• _What you need to do_
Extract and list every line that contains the word "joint".

• _Data section_
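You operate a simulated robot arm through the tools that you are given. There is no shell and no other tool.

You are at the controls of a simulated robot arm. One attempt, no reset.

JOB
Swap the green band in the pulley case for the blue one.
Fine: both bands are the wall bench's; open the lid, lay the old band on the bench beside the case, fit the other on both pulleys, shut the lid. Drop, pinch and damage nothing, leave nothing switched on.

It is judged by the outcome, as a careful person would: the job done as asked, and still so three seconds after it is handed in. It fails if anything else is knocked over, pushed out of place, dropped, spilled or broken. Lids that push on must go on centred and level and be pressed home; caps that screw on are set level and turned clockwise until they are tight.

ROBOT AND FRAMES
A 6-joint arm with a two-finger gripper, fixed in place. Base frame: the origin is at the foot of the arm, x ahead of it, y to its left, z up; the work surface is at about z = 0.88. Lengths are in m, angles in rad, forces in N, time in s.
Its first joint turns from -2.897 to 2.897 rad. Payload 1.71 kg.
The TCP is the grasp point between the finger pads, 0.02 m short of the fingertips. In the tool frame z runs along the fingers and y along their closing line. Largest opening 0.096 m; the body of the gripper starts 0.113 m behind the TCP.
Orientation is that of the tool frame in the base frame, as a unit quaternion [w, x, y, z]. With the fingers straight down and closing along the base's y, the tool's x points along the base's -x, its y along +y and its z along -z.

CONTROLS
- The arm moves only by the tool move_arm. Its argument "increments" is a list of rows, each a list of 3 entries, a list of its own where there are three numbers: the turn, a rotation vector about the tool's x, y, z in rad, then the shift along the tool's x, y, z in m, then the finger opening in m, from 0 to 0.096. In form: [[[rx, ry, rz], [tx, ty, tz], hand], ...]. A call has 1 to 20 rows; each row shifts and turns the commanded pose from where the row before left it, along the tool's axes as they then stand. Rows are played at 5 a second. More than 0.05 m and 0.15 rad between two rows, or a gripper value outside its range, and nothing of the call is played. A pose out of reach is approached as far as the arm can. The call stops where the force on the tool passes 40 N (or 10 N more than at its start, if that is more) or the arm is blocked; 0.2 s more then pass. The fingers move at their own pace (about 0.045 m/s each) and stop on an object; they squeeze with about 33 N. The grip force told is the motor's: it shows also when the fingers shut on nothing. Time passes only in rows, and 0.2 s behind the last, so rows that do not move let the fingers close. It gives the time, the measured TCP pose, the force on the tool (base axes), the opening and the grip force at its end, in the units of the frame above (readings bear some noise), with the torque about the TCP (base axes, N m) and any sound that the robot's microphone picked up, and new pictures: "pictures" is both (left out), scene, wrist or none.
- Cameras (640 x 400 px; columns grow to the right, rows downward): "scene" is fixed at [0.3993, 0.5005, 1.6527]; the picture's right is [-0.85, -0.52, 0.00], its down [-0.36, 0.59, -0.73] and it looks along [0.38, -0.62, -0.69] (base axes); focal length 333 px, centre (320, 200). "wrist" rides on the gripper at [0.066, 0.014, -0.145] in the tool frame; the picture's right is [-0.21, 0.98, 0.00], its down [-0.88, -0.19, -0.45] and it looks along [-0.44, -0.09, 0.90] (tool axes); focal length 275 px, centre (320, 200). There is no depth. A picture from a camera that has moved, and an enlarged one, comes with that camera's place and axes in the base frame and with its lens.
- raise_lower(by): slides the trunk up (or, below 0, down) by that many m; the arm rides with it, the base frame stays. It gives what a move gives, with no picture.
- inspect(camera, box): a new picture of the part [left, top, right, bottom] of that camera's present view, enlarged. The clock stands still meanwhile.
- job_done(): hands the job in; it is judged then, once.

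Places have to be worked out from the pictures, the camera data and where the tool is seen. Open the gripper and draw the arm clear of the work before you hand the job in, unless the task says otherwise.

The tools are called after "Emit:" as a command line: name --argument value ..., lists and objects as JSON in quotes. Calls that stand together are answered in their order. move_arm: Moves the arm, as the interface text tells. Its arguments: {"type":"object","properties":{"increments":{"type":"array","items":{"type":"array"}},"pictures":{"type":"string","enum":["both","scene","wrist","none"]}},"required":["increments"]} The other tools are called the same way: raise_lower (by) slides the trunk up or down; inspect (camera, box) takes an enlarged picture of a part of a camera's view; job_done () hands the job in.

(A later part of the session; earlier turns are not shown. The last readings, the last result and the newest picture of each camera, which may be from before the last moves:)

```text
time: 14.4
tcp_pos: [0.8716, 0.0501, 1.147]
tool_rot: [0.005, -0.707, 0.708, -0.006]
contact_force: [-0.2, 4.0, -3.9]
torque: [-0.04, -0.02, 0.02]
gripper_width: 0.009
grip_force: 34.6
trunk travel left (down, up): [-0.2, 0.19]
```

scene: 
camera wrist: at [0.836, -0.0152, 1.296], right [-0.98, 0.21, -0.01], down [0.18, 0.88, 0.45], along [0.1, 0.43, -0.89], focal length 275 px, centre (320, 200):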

• _Written answer_
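A 6-joint arm with a two-finger gripper, fixed in place. Base frame: the origin is at the foot of the arm, x ahead of it, y to its left, z up; the work surface is at about z = 0.88. Lengths are in m, angles in rad, forces in N, time in s.
Its first joint turns from -2.897 to 2.897 rad. Payload 1.71 kg.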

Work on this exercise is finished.